Estonia’s navy pioneered what Marek Kohv of the International Centre for Defence and Security, a think-tank in Estonia, calls “legal harassment”: hailing suspicious vessels by radio and demanding to check their insurance and other paperwork to make sure they are adhering to international safety standards. Britain challenges more than 40 ships a month. One of the aims is to deter potential saboteurs by asking ships to report who they are and what they’re doing. But not all are co-operative, especially those going to and from Russia. “They’ll just say: No,” observes Elgars Romanowski, an officer on board Virsaitis.

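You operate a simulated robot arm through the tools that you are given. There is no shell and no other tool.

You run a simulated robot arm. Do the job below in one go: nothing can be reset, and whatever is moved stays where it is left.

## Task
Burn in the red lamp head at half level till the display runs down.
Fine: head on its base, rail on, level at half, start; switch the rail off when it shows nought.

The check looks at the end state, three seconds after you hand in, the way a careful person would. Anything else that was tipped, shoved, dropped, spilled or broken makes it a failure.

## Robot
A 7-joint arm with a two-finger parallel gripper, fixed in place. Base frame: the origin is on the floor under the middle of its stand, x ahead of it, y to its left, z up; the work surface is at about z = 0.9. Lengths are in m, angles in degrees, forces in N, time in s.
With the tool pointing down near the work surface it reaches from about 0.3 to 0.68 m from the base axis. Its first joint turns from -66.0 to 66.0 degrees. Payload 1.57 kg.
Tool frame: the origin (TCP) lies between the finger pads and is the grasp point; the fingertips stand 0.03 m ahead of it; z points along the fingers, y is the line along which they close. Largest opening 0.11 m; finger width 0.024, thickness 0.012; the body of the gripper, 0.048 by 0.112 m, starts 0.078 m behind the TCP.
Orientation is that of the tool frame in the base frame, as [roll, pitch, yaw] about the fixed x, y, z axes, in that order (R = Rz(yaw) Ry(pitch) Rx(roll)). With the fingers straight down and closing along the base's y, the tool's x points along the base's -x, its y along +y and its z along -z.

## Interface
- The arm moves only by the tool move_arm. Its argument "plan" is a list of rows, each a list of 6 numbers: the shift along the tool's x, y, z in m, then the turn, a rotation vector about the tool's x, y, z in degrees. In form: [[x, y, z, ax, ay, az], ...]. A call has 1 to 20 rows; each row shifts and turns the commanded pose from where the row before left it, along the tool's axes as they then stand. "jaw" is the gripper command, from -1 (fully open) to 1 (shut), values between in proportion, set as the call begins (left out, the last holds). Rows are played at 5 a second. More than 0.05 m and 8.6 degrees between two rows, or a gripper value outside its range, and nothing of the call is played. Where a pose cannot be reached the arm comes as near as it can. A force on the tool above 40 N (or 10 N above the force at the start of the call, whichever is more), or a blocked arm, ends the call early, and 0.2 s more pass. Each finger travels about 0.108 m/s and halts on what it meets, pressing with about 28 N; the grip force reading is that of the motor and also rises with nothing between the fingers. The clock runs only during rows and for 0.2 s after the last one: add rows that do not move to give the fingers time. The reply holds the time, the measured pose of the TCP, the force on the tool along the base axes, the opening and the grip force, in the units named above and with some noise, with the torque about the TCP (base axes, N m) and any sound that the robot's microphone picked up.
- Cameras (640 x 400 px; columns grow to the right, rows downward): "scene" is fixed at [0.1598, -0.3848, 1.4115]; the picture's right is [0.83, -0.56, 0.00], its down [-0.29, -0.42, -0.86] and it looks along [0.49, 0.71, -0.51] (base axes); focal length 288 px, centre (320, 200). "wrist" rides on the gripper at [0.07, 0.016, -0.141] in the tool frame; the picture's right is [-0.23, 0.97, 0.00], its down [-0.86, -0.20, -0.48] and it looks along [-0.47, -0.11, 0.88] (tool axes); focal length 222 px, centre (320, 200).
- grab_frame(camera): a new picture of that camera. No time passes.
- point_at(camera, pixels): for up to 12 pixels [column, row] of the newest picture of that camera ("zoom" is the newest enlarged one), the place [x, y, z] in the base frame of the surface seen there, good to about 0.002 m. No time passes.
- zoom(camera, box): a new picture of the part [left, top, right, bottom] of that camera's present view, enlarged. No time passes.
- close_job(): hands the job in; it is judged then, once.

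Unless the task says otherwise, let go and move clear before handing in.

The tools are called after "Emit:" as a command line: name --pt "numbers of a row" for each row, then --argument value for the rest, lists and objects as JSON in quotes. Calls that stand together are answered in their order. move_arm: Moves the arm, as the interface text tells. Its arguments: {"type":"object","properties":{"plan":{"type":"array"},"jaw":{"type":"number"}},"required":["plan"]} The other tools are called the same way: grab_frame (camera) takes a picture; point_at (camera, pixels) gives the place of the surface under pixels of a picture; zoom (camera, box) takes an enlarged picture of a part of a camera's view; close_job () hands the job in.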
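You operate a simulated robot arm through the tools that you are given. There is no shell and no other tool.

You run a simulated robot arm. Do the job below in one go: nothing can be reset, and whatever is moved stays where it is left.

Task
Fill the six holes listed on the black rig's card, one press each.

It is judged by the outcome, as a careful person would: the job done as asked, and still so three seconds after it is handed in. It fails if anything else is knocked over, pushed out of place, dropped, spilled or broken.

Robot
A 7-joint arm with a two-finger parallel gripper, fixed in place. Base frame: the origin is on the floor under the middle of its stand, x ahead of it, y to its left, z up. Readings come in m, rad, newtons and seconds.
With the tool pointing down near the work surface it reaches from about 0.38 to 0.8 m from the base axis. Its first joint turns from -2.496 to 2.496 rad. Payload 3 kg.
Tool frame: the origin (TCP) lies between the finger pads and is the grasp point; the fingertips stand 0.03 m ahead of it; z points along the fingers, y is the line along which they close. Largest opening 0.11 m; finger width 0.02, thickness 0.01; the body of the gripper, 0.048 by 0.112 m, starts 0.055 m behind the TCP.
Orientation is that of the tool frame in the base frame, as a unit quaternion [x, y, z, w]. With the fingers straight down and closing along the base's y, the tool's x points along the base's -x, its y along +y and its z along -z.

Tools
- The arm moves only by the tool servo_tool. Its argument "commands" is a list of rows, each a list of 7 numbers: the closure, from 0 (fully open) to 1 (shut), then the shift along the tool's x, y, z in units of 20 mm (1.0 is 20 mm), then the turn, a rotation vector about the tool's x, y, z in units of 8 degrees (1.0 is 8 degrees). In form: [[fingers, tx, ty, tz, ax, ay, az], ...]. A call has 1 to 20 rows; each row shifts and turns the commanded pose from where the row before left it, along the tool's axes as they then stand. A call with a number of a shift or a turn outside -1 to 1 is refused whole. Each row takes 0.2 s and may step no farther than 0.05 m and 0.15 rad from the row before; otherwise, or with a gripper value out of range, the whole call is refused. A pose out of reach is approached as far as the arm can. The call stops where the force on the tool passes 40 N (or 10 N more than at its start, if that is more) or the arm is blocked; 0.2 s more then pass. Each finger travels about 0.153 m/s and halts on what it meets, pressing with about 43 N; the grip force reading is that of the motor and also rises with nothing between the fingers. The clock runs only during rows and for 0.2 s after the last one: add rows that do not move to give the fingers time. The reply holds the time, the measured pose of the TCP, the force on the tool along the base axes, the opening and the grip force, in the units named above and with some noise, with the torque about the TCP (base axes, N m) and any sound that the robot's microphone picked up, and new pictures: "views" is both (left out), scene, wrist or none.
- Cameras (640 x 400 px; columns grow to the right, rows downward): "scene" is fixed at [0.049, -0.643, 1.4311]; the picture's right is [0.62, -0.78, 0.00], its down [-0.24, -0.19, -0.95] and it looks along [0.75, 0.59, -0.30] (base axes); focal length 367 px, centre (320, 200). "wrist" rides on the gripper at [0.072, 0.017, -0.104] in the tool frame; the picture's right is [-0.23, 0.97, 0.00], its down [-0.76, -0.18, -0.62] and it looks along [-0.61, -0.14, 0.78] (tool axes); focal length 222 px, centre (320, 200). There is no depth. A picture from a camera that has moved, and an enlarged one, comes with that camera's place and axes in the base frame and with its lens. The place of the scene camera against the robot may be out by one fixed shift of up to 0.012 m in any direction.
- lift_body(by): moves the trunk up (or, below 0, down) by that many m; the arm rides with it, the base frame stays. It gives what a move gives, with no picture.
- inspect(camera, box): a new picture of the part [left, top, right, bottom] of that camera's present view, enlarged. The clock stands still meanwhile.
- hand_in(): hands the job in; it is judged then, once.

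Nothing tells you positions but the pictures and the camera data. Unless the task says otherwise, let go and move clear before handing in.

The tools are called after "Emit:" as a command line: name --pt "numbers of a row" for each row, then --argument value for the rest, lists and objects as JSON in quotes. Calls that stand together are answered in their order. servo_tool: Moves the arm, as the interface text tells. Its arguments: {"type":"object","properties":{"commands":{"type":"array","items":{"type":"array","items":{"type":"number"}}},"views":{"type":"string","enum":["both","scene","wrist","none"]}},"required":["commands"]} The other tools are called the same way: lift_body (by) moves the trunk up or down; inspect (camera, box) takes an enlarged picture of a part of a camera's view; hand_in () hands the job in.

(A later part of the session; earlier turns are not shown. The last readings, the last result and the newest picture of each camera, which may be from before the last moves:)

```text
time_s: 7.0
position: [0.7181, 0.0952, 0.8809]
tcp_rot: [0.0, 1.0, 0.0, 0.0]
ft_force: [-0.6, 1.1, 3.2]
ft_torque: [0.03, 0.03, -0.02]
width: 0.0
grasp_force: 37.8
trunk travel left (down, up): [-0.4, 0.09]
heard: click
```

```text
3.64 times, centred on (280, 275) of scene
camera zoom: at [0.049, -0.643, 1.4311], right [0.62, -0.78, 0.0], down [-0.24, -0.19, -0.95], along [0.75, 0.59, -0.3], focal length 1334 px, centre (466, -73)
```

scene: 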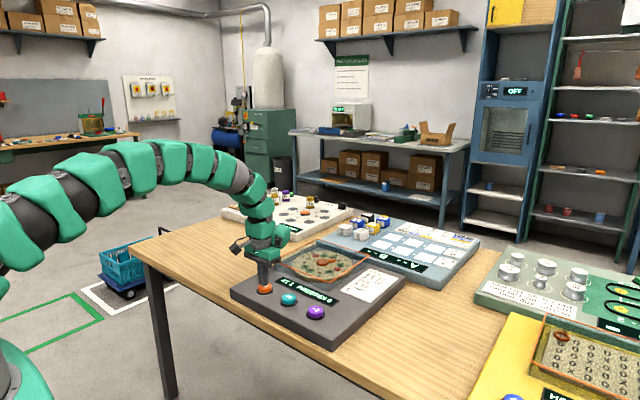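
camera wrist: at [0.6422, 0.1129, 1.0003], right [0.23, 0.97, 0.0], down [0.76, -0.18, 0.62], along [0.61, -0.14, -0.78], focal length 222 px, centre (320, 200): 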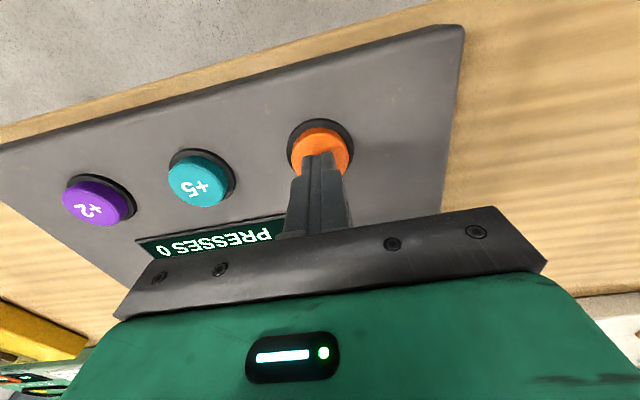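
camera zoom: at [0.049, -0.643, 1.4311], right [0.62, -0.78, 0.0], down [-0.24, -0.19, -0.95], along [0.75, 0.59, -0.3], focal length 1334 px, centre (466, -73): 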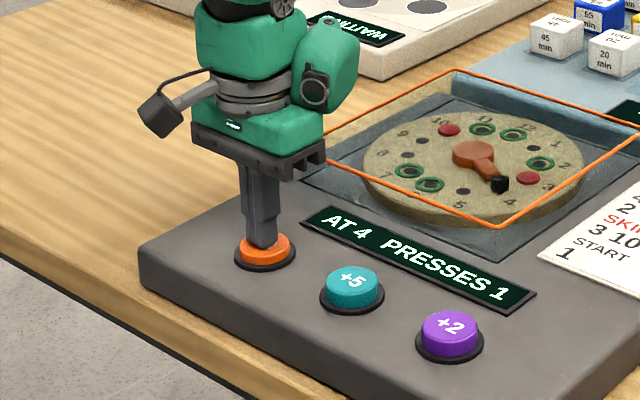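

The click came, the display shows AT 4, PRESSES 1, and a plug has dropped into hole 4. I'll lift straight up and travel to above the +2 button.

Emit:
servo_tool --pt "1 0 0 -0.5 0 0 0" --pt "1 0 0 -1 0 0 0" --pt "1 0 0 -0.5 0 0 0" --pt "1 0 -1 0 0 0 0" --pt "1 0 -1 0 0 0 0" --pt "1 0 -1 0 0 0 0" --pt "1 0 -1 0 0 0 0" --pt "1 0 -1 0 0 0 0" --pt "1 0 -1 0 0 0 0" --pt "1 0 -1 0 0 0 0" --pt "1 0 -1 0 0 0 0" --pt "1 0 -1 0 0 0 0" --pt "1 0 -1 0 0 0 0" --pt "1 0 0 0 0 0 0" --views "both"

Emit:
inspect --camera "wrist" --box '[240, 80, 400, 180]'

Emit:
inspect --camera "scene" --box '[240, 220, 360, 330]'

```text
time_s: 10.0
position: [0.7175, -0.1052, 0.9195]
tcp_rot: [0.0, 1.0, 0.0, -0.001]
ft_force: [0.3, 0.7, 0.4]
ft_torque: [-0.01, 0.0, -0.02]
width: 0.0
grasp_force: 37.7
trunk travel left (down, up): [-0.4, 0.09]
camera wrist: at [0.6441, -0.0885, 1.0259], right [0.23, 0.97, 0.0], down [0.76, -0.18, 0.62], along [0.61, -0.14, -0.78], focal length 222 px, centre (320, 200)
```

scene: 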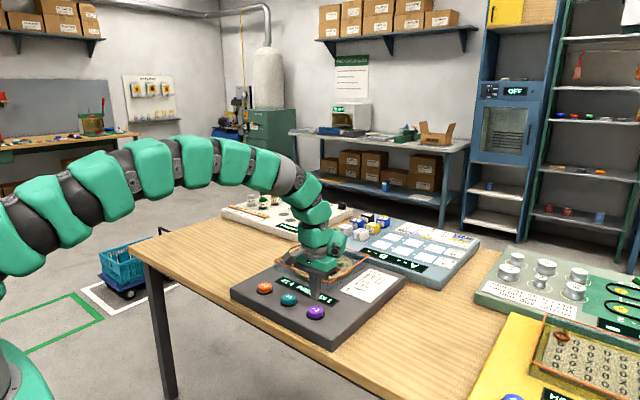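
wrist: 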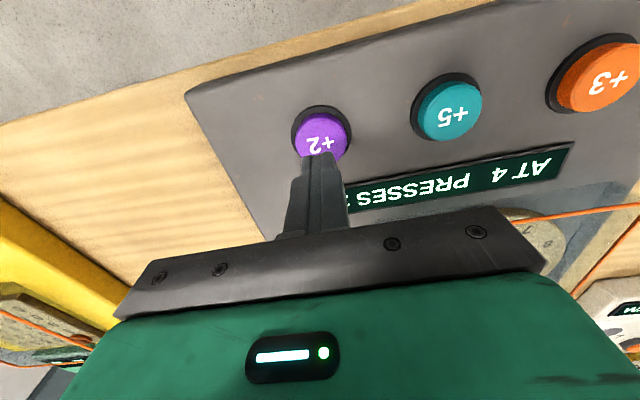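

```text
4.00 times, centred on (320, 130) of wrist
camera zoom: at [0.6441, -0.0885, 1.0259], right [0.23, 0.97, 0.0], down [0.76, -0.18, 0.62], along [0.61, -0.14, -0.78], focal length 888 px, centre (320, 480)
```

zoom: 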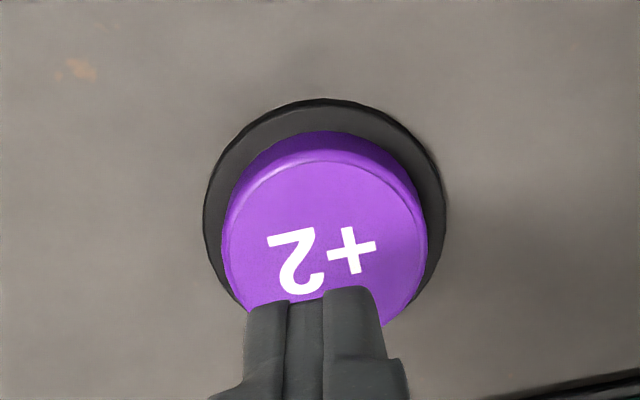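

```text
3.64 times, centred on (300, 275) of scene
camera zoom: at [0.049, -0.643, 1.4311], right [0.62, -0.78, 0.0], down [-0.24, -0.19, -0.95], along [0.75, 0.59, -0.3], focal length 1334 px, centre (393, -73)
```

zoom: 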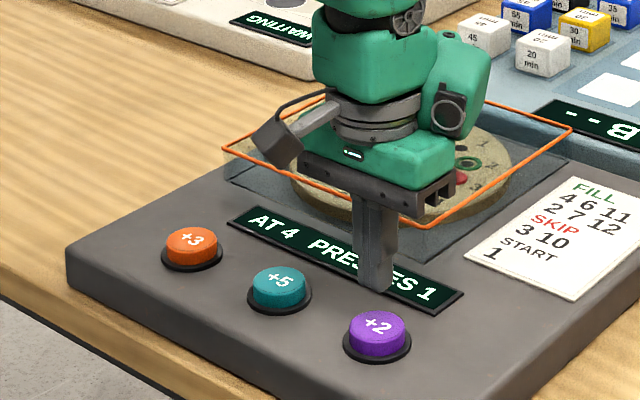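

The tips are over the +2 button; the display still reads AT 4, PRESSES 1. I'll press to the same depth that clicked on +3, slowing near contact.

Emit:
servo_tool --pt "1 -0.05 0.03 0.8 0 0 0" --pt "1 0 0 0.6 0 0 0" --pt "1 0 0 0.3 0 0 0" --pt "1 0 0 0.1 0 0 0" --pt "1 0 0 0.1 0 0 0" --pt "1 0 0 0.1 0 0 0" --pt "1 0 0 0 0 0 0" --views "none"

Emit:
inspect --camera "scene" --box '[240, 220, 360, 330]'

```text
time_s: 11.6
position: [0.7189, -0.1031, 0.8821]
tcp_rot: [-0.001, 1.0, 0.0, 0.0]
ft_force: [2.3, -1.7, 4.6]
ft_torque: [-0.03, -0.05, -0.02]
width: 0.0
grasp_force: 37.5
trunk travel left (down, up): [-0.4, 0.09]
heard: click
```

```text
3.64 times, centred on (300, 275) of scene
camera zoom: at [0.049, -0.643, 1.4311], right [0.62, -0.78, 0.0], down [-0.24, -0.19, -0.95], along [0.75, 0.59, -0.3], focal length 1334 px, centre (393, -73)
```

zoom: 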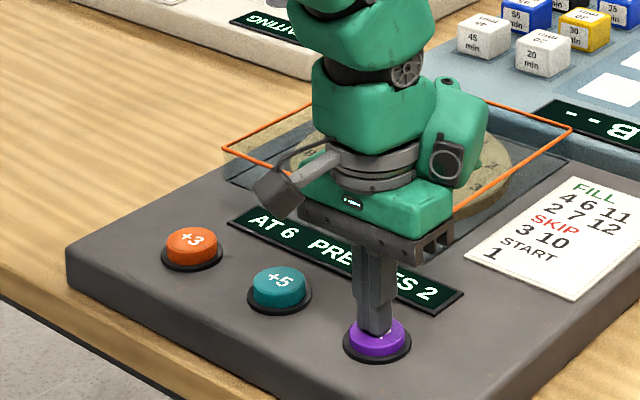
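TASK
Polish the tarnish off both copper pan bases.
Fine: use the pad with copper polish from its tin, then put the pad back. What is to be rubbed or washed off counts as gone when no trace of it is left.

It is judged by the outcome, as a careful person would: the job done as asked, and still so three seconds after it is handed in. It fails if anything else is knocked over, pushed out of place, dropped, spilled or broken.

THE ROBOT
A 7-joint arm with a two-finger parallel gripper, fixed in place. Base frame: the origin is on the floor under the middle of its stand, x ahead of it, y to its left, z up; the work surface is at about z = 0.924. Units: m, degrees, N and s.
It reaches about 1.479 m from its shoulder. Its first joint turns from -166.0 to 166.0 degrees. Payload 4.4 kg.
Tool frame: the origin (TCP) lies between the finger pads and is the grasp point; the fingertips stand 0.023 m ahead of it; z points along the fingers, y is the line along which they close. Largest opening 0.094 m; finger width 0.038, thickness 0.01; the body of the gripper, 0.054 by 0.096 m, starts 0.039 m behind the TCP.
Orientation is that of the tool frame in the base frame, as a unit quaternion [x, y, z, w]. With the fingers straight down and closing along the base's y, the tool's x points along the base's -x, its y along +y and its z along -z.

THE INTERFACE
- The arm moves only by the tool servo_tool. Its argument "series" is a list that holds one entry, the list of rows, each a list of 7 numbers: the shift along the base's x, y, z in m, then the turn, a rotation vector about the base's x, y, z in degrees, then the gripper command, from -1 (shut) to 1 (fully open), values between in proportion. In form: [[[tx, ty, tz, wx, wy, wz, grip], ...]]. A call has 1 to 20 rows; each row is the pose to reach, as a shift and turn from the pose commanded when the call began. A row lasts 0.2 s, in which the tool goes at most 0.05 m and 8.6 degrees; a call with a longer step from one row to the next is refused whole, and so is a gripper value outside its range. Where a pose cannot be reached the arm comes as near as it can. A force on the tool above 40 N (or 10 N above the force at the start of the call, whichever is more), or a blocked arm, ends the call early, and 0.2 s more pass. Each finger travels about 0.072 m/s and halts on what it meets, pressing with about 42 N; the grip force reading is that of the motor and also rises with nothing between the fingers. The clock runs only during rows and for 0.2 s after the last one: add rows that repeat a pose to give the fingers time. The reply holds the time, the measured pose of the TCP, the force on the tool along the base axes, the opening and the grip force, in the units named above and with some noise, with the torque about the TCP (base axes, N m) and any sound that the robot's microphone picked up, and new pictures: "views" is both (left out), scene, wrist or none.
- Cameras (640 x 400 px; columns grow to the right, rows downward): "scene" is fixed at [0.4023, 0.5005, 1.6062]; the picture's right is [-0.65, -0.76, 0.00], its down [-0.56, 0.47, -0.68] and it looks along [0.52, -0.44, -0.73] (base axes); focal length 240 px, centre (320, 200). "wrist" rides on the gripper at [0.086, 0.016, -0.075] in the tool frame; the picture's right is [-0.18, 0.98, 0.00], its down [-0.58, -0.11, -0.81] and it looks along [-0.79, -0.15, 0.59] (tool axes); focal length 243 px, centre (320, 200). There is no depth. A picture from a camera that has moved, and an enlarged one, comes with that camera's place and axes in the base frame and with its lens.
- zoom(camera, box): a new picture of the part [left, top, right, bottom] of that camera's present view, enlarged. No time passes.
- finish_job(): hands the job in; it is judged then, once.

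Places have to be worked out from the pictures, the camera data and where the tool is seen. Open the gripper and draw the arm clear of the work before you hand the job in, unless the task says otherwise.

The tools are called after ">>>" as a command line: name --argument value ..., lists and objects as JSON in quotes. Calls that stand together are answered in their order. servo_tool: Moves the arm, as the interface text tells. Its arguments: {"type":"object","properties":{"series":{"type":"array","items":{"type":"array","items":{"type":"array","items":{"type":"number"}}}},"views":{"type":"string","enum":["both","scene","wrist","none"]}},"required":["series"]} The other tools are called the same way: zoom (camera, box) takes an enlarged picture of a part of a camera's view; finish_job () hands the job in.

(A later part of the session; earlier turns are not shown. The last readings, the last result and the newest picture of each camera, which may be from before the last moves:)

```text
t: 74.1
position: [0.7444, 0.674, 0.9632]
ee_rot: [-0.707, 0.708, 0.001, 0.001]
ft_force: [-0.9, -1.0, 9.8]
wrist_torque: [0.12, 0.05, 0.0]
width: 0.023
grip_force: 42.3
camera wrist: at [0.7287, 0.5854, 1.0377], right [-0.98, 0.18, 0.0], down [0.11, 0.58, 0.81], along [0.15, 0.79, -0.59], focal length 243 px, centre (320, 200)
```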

There have been no incidents of damage to undersea infrastructure since Baltic Sentry began, suggesting that the new tactics to prevent sabotage are working. Estonia has also passed a law authorising the navy to attack civilian vessels if they are damaging its critical infrastructure. But Western navies, which uphold the international principle of “innocent passage”, have only limited powers to stop shadow-fleet ships in international waters if they do not pose a direct threat.

A long battle lies ahead. Shadow fleets surged after the war in Ukraine began, but they are likely to outlive it, having exposed the weakness of maritime governance. They are a giant floating platform for criminals to make profits—and for hostile regimes to conduct grey-zone espionage and intimidation tactics that constantly test Western capabilities and resolve. As Mr Meade puts it: “I don’t think the genie is going back into the bottle.”